§ **The request**: Begin at the first line below and copy each line exactly, ending with the line where "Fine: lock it" appears.

§ **Collected data**:
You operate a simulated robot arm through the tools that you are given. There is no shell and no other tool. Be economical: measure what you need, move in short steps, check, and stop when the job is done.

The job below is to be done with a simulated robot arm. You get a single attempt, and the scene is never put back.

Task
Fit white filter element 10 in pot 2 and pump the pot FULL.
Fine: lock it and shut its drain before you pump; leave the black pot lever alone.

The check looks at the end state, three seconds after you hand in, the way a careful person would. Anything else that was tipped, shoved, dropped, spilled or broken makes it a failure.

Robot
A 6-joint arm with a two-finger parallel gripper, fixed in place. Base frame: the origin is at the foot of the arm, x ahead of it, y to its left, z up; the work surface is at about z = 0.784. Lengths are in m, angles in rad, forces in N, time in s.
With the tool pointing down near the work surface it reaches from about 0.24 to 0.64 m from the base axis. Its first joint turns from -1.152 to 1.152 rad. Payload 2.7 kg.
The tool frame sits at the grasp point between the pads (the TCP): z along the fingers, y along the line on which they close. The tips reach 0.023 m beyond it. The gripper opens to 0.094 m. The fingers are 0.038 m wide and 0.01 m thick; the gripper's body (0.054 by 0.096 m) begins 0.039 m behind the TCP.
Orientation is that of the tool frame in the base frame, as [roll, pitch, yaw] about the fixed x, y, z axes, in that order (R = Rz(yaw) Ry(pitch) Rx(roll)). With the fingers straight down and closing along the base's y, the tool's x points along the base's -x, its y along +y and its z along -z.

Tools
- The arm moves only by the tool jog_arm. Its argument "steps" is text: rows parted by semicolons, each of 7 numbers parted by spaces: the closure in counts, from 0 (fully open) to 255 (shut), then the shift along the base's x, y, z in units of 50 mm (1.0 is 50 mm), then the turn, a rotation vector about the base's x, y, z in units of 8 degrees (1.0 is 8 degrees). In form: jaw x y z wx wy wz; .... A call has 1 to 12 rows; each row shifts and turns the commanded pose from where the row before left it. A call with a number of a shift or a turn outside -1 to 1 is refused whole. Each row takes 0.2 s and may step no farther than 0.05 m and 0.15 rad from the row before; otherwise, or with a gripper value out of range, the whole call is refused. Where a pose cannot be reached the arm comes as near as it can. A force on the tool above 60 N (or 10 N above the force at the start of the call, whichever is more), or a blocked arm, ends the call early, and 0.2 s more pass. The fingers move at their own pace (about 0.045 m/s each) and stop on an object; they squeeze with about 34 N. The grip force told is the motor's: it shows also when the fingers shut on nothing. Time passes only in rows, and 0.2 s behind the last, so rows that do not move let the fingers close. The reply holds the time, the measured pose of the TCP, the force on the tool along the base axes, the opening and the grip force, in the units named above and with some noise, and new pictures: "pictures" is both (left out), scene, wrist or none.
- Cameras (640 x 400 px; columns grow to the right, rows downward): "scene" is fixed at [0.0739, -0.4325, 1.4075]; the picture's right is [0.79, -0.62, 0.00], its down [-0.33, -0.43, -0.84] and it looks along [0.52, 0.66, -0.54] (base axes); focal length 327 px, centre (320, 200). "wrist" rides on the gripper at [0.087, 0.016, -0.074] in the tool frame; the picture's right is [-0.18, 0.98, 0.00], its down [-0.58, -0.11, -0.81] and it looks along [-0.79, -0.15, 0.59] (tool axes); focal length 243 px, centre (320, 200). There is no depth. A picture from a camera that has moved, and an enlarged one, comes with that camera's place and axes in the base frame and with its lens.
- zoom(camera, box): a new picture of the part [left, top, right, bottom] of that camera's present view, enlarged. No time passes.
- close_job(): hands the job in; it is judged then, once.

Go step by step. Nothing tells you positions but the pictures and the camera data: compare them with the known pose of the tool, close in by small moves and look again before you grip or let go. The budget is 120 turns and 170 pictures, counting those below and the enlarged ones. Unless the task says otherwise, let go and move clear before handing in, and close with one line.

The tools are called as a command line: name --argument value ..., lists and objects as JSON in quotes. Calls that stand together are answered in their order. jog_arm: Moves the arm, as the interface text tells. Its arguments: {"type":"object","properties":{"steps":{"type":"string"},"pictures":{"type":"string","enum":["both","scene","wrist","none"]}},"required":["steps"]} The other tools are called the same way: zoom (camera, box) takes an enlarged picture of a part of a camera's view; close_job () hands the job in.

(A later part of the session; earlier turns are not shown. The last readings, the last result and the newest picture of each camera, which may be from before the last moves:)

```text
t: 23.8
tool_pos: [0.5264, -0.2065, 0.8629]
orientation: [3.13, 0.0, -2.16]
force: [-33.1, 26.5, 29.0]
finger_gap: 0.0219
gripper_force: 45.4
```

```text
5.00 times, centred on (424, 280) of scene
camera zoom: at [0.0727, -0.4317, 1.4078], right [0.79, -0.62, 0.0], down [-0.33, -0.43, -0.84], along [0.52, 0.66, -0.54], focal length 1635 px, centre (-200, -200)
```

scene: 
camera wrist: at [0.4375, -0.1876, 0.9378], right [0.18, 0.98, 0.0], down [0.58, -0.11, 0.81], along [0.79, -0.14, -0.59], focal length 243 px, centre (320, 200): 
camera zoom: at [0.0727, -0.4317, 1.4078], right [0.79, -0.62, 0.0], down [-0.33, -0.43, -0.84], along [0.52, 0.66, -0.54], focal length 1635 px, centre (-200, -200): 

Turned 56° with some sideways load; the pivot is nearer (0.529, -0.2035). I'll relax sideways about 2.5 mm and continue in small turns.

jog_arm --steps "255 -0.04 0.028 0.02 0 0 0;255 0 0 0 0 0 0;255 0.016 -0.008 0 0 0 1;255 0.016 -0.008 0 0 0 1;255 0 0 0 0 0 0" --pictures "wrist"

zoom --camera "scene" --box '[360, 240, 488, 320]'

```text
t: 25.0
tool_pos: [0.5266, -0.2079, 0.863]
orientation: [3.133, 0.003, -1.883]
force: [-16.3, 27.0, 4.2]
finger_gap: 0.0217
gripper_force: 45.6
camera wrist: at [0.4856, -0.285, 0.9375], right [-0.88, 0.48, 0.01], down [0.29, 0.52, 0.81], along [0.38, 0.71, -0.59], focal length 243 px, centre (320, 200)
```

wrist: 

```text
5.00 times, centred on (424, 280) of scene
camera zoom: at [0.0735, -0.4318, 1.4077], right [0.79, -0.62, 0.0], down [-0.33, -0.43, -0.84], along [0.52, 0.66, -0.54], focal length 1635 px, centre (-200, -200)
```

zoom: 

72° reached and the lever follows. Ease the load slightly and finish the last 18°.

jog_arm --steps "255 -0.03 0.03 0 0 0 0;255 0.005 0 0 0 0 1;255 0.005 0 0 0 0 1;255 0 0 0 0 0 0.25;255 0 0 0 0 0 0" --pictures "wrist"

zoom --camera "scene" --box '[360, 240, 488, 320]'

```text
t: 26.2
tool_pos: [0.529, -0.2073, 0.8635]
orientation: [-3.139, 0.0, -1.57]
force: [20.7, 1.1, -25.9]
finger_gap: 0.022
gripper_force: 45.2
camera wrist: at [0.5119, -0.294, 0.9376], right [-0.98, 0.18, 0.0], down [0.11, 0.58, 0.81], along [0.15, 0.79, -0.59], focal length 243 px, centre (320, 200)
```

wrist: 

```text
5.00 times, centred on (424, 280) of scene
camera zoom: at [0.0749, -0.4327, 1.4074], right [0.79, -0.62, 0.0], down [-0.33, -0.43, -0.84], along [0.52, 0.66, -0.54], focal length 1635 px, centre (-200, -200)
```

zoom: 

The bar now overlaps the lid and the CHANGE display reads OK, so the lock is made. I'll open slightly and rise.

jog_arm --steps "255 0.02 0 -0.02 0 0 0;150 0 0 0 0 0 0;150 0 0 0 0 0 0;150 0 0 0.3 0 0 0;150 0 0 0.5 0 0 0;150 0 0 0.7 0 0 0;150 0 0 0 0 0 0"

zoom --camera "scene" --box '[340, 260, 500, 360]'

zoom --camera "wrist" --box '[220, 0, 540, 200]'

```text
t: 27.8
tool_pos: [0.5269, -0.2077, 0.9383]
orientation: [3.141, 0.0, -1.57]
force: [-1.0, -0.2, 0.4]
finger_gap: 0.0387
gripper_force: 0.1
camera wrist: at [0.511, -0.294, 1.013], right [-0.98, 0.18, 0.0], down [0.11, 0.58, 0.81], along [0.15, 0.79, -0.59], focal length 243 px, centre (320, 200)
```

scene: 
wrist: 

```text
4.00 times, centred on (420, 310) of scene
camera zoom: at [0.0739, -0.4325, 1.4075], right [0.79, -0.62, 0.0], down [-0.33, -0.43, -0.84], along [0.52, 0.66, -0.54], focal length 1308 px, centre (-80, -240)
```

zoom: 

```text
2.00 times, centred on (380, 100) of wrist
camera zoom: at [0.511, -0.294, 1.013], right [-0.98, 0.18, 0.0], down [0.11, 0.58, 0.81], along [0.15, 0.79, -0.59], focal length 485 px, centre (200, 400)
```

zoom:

§ **The answer**:
You operate a simulated robot arm through the tools that you are given. There is no shell and no other tool. Be economical: measure what you need, move in short steps, check, and stop when the job is done.

The job below is to be done with a simulated robot arm. You get a single attempt, and the scene is never put back.

Task
Fit white filter element 10 in pot 2 and pump the pot FULL.
Fine: lock it and shut its drain before you pump; leave the black pot lever alone.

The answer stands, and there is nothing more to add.